Abstract

In recent years, the utilization of voice interfaces has gained significant popularity, with speech synthesis technology playing a pivotal role in their functionality. However, speech synthesis technology is susceptible to noise interference in practical applications, which may lead to a decrease in the quality of speech synthesis. In this paper, the noise robustness of the Variational Inference with adversarial learning for end-to-end Text-to-Speech (VITS) model was investigated, which has shown promising results in speech synthesis tasks. This study conducted experiments using six different texts and evaluated the speech synthesis results using three metrics: Mean Opinion Score (MOS), Disfluency Prediction (DIS), and Colorfulness Prediction (COL). The experiments consist of a control group and six experimental groups, which include two types of noise, Additive White Gaussian Noise (AWGN) and real-world noise, at three different signal-to-noise ratios (SNRs).
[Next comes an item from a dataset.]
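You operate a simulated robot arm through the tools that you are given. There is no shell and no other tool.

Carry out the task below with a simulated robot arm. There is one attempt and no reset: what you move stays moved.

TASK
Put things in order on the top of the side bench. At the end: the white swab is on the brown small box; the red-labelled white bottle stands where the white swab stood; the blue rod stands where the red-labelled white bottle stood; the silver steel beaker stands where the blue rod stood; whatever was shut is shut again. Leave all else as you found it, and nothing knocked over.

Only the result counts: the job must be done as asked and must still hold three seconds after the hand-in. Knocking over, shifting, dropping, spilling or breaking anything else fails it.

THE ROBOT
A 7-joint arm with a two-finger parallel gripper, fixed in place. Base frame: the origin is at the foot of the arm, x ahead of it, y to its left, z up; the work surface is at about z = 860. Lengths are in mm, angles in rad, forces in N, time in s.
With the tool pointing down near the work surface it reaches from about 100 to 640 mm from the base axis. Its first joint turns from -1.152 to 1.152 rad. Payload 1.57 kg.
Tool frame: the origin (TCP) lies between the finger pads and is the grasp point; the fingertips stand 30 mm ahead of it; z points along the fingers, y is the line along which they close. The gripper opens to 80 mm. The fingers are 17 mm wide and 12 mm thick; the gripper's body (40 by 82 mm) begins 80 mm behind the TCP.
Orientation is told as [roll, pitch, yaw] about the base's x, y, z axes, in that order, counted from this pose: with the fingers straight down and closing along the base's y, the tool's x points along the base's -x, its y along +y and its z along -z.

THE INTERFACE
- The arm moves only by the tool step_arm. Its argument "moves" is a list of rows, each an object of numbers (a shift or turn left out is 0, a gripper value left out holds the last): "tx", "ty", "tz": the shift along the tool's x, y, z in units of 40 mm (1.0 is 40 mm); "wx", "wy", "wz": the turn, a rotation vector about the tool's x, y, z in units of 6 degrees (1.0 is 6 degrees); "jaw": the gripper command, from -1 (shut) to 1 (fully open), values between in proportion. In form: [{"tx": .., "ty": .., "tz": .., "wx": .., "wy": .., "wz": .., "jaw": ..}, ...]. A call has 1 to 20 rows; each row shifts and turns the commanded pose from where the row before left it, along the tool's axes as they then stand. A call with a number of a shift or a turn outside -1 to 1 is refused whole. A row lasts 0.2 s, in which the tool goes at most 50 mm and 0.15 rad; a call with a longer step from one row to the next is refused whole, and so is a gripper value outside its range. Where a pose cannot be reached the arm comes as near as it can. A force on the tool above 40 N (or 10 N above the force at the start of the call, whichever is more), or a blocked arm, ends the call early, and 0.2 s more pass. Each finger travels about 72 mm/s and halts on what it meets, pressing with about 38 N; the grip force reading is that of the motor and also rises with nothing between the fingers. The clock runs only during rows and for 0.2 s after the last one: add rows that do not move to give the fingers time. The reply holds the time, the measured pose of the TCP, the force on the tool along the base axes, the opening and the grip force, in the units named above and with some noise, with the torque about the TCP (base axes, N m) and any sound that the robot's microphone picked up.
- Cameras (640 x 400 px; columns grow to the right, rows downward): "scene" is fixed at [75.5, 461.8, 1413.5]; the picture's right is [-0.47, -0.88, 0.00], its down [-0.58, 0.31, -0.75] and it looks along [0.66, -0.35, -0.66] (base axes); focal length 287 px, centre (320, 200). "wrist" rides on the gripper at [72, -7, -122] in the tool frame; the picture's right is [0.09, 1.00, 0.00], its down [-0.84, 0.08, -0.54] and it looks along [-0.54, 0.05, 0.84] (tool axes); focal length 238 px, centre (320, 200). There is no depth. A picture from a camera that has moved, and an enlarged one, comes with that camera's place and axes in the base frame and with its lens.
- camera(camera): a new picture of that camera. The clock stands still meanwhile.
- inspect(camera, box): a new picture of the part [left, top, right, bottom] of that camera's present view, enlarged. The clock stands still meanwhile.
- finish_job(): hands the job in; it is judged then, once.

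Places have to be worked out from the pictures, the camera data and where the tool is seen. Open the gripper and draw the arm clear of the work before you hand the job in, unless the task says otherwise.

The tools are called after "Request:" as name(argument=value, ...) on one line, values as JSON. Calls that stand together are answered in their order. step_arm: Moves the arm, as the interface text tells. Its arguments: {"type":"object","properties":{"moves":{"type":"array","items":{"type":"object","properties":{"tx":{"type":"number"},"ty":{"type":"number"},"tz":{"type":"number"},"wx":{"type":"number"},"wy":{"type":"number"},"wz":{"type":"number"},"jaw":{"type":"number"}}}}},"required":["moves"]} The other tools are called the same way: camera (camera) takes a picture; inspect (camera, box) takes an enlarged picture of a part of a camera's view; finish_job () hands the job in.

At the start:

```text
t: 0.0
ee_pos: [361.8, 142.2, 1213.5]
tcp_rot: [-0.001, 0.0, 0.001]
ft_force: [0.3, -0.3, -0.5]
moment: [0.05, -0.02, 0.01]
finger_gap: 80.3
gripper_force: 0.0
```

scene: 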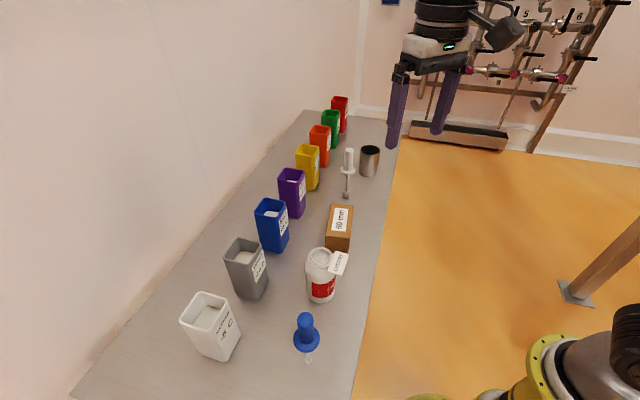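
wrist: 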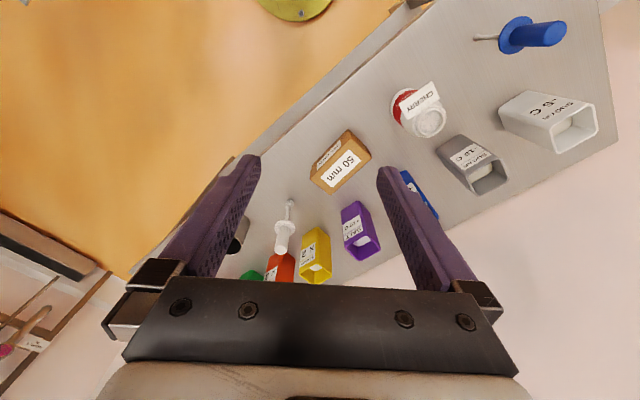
The results demonstrated that both types of noise can significantly reduce the MOS scores of the synthesized speech, with a more severe decrease at lower SNRs. In terms of DIS and COL scores, the VITS model exhibits superior performance with real-world noise compared to AWGN noise, especially at lower SNRs. Moreover, even at an SNR of 3, the VITS model can still generate intelligible speech, which demonstrates its high noise robustness. The findings have important implications for the design of robust speech synthesis models in noisy environments. Future studies may focus on exploring more advanced noise-robust models or investigating the application of these models in practical voice interfaces.